Patina is usually associated with art, artifacts, and furnishings. Yes, it can be faked: There are fine products in the Home Depot paint department that do a credible job of it, and museums throughout the world house unacknowledged fakes of such exquisite quality and workmanship that they themselves are classics. But close examination usually reveals what is ersatz and what is real. Real patina is a thin tarnish, an acceptable layer of grime. It contributes to the mellow look of having been around.

Patina is a refreshing antidote to all the virginal freshness associated with, say, consumer electronics. In a digital age, when experience is endlessly emulated and replicated, the look and feel of the real thing must become more and more precious. Newness had its run in the roaring '90s. Newness, as everybody who bought a Palm Pilot or Nokia cellphone last year knows, doesn't last. But then comes the puzzler: Will today's technology ever achieve patina?

Economists call such products consumer durables, to distinguish them from nondurables like wrinkle cream and batteries. But their durability is short-lived. Every time you buy something new, you begin the process of building a pedigree for it. If a product doesn't last more than a few years, the pedigree never amounts to anything.

A few weeks ago, my five-year-old Toshiba laptop computer (original price, $1,500) went on the fritz. Because the cost of repairing it exceeds its resale value, I retired it. Any patina potential it has certainly won't be seen in my lifetime. It has barely a scratch on its gray plastic surface.
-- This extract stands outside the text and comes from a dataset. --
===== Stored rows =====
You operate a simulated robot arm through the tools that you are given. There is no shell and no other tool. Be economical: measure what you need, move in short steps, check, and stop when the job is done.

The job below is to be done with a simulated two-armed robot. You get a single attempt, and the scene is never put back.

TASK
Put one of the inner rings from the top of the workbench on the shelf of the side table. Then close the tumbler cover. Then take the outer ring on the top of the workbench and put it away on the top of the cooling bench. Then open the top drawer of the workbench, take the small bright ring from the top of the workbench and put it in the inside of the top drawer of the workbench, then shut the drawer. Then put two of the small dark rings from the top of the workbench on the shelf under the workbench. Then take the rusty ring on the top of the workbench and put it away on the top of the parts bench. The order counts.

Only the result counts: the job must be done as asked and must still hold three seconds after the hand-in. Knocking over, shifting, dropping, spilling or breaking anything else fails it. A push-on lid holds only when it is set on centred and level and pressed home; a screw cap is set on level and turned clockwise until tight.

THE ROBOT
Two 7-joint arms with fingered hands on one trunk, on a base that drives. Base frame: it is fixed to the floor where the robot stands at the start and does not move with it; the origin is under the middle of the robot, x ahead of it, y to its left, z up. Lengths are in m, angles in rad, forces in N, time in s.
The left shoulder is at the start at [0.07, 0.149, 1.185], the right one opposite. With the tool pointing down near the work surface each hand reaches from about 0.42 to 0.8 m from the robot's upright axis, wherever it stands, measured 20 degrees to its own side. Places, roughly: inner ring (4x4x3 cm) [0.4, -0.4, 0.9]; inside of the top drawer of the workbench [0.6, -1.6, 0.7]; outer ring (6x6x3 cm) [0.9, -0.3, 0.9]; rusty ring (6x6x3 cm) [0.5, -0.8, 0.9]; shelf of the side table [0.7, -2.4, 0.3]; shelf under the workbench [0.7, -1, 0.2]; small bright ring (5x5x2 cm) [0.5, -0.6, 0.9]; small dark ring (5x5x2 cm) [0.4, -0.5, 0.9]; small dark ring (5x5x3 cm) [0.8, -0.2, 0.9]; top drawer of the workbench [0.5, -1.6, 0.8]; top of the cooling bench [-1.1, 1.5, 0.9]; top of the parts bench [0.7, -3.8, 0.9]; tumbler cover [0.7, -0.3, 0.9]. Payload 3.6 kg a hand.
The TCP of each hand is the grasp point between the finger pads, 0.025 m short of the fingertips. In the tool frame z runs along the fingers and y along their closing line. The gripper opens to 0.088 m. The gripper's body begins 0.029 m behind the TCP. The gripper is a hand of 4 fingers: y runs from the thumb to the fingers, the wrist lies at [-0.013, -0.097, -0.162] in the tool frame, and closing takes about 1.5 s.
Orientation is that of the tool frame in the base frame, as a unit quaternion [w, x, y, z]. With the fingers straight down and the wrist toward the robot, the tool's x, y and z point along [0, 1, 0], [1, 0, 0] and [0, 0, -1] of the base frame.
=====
My wife and I have a whole box of these too-old-to-live, too-young-to-be-retro "durables" moldering away: a shortwave radio, a fax machine, printers, tape players, telephones. If you are from one of those dynasties that hand down treasures through the generations, a member of your clan may well end up on Antiques Roadshow 2050 with an objet that was carefully salted away and is beginning to experience a revival. But you need foresight, continuity, and a large basement for this strategy to work. Most of us lack one of those requirements. We end up hoping to find an overlooked treasure at a flea market or garage sale. Or we just walk appreciatively through museums.
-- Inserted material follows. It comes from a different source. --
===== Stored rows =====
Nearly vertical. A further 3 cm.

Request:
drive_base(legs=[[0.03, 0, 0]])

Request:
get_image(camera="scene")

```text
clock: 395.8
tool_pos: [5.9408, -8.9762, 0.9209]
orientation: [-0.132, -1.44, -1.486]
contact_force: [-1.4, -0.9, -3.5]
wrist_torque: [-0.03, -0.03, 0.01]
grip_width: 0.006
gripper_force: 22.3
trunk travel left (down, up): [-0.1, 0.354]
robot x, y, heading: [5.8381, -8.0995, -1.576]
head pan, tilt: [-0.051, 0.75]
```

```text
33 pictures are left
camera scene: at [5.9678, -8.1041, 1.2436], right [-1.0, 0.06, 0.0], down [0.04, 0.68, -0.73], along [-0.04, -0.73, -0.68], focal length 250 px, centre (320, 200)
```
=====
Last year, a 1954 Philco TV came into my life. My wife and I bought it on a lark at an antiques auction. With high-tech buzz almost deafening at the time (remember the NASDAQ at 5,000?), we figured old tech would be increasingly valuable. We paid $70. Half a century ago, it retailed for more than $300. Thirty years ago, the owner probably couldn't give it away. By the time we acquired it, its wooden cabinet was attractive in a retro way.

The Philco sat around in our crowded basement. Like most aging yuppies, I don't have the patience to build patina. Eventually, the TV became a white elephant, so we posted it on eBay and sold it for $100 to a Canadian businessman who wanted an old-tech piece for a high-tech presentation he was making. I stripped its guts - the beautifully rounded vacuum tubes and clever mechanical switches - and sent him the case, which is all he wanted.

But I had seen it. I had seen the incipient patina taking hold in the Philco. Someday, perhaps this will occur with my Toshiba laptop. Surely a hipster 50 years from now will want to revive the look of the early Internet era. (A floppy disk! A phone jack! Crazy!) In the meantime, I'll continue to fall for the new new technologies that Jim Clark and his ilk market to consumers like me, since lapping up inventions that are foisted on us is also at the core of the American experience.

But one lifespan is too little to benefit from the mellowing of today's consumer durables. Someone else will have to salt these technologies away for a distant time. I don't have room in my basement.

This story ran in the Boston Globe Magazine on 4/8/2001.